Oh wait, that's east lancs. Never moind.
There used to be more oxygen around.
It took some time for the parasites (that's us, the non-photosynthetic organisms) to suck the excess oxygen from the atmosphere. Looks like there was a window of opportunity for extra-large parasites.
And your point, Kleykenb? There are plenty of modern insects larger than this, there's a 3cm hornet that regularly visits my lounge, for instance. I wouldn't like to get attacked by either... I'll leave the hornet be until the gecko gets it, and the flea, well, 65 million years in the bedrock should do it.

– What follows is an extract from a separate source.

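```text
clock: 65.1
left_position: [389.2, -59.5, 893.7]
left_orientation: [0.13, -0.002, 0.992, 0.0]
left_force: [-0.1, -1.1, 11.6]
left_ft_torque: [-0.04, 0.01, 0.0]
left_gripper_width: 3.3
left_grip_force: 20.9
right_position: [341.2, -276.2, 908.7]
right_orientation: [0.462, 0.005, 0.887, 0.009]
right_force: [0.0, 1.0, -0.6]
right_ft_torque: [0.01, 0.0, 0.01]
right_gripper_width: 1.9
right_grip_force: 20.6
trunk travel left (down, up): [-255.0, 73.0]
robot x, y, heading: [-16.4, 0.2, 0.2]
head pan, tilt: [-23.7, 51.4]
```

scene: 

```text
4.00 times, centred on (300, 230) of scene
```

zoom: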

I vaguely remember a brilliant SF short story from the 1960s (I think) called something like "Poor Little Hunter". A brilliant scientist invents a time machine and (as one would) jumps back to the Cretaceous to shoot a brontosaur (as they called them in the 1960s). He drops a big specimen - about 60 tons - with his first shot, and is just going for a closer look when he sees some creatures racing towards him from the dead dino's direction. Moments later he is hit by half a dozen dog-sized parasites, which chew him up in seconds leaving little but a few bones.
Moral: (1) respect the ecosystem - especially if it's in your own distant past - and (2) it's not always the big animal that is the real threat.

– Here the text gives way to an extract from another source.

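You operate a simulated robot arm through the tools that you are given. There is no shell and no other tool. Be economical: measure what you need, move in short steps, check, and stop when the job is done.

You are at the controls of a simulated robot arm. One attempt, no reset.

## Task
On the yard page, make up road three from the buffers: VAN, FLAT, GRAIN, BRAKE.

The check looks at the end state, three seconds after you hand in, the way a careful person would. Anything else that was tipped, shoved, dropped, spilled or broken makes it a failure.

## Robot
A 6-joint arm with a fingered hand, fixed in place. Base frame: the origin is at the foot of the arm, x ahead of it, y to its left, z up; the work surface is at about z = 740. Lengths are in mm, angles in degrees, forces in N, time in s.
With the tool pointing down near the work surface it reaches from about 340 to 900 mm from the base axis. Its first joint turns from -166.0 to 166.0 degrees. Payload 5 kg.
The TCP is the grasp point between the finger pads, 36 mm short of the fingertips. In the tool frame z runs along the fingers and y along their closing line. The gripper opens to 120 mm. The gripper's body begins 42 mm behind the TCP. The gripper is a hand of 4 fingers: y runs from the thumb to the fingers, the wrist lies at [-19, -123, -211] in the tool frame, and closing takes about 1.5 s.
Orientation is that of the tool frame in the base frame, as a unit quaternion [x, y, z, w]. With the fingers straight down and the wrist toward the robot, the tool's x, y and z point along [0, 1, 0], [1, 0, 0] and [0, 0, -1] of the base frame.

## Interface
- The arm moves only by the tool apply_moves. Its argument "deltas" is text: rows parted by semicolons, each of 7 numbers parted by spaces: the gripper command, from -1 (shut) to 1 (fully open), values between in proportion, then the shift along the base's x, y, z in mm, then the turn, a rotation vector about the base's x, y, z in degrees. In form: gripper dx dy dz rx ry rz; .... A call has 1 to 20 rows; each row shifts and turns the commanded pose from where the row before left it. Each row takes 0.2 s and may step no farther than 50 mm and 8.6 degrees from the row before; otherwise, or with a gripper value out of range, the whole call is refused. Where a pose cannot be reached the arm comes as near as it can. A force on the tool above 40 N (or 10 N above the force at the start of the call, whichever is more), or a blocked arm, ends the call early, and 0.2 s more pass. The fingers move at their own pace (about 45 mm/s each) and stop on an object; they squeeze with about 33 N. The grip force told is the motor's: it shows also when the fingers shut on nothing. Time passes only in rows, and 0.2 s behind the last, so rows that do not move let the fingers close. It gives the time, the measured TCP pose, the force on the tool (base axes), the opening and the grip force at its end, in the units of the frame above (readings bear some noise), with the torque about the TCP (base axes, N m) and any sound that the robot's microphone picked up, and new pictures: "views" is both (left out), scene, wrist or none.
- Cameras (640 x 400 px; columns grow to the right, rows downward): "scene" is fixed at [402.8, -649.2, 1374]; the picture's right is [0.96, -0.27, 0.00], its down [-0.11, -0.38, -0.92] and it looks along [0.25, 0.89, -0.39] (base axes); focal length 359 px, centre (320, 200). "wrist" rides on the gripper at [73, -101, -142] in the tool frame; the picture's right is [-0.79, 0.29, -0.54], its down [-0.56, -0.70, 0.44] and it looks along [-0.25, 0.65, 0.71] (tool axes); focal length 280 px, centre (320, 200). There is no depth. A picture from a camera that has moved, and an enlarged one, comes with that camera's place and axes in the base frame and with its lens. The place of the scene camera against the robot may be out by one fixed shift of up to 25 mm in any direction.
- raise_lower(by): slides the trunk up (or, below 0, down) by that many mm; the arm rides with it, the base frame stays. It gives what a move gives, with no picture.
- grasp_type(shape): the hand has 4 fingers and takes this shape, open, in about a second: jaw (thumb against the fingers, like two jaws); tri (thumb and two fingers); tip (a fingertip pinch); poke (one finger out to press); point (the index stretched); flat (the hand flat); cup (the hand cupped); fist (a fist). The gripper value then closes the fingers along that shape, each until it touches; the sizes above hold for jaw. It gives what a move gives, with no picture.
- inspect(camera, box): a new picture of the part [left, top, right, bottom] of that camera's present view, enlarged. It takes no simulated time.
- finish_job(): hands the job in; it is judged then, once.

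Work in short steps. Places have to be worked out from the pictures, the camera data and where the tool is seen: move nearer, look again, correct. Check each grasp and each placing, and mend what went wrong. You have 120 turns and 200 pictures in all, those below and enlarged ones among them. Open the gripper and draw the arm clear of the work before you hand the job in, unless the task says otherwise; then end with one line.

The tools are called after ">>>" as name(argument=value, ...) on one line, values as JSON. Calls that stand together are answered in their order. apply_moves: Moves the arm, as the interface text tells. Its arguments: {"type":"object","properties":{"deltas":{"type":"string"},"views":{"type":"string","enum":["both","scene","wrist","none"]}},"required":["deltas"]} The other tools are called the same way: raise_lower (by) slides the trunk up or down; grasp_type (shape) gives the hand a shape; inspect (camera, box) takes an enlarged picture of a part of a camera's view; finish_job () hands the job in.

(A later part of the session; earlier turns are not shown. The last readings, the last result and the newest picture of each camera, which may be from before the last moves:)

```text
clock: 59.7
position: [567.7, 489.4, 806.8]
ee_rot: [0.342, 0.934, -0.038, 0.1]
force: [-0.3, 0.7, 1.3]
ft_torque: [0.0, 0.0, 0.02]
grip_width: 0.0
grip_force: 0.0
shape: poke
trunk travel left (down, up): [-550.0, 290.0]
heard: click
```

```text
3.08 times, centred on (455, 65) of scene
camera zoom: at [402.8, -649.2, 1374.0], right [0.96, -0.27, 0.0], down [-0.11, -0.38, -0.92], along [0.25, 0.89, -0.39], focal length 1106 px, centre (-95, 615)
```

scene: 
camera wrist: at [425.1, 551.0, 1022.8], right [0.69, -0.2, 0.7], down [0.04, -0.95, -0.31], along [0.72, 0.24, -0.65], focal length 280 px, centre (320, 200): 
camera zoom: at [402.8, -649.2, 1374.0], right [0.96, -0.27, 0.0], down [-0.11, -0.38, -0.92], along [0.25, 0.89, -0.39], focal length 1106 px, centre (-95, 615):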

Close -- I recall the story but not the author. Tourist time-travel was common and Claude, whose wife was named Maude, decided to bag a big dinosaur. (He was not the inventor of time travel.) After shooting the creature and watching its head slowly sink into the muck, he is disappointed in the anti-climax and turns to leave but is knocked down by something landing on his back (followed by a few others).
Nevertheless, good morals.
Description: flat-bodied, long claws holding onto scales.
Picture: plump-bodied, short claws holding onto skin with feathers.
Or maybe El Reg has (mistakenly) chosen a stock image of a modern flea to illustrate the article?
Either way, someone has stuffed up the picture.